Three-time Roland Garros semifinalist Zverev was 9-0 lifetime at Roland Garros when holding two sets to one lead entering today’s match.

None of that mattered much to Griekspoor, who was the more proactive player for sustained stretches of this match.

World No. 25 Griekspoor won 47 of 67 trips to net, often serve-and-volleying down break points to exploit the German’s deep court positioning. Griekspoor also played some timely drop shots in forcing a fifth set.

Down 1-4 in the decider, Zverev regained one break when Griekspoor bumped a low backhand volley into the net.

Serving at 4-3, 30-all, Griekspoor blinked, slapping his second double fault of the game to hand Zverev a break point.

Chatrier fans were chanting “Tallon! Tallon! Tallon!” in an effort to rouse the underdog through the turbulence, but Griekspoor put a backhand into the net as Zverev broke again for 4-all.

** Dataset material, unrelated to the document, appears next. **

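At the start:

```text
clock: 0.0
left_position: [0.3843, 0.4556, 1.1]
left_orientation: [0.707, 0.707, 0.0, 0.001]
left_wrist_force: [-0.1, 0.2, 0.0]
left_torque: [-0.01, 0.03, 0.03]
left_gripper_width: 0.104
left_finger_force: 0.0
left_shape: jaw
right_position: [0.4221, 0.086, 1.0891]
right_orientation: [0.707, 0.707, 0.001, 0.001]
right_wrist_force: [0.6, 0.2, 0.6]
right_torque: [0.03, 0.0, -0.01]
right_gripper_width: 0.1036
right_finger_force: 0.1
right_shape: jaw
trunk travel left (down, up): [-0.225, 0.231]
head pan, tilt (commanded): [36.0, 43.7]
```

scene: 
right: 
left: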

“The first thing I did, I changed my return position from very far back,” Zverev told the media in Paris. “I stepped in closer to the line because he was killing me with the serve and volley for a set and a half, for fourth set and fifth set.

“My first mindset was, okay, right, I’m down 4-1, but how do I give myself the best chance to come back? The number one thing I had to take away was his serve and volley game, which was working out very well today for him. So I did that.

“I thought I was returning incredibly well down 4-1. As I said, I played a very good game at 4-1 down. Then, look, he started to think. He started to think at 4-3, and he did do the two double faults. He did maybe miss one or two backhands that he shouldn’t have missed. I feel like I put myself in that position in the fifth set.”

Deadlocked at 5-all, Zverev zapped his 10th ace down the T off a second serve. That helped him hold for 6-5.

An assertive Griekspoor held at 15 to force the fifth-set 10-point match tiebreaker as his entire box stood in support.

Four hours, three minutes into the fight, Zverev sailed a drive gifting the mini break to open the tiebreaker.

That was one of the last mistakes he made in the match.

Drawing the German in with a drop volley, Griekspoor tried to drill a pass down the line, but Zverev held his ground at net and blocked a crosscourt volley winner for 2-1.

That front-court rush sparked a flying smash, a smash and angled volley winner and an inside-out forehand winner as Zverev extended to 6-2.

A sign that tide had turned against Griekspoor came when Zverev hammered a two-handed pass down the line. The ball crashed into the top of the tape, popped up in the air over the man from Haarlem and settled in for a winner and 8-2 lead.

Zverev cracked his 11th ace to close in four hours, 14 minutes.

Olympic gold-medal champion Zverev opened the tournament knocking out king of clay Rafael Nadal in his opener.

Next up for Zverev is either former Paris Indoors champion Holger Rune or 31-year-old Cinderella story Jozef Kovalik for a quarterfinal spot.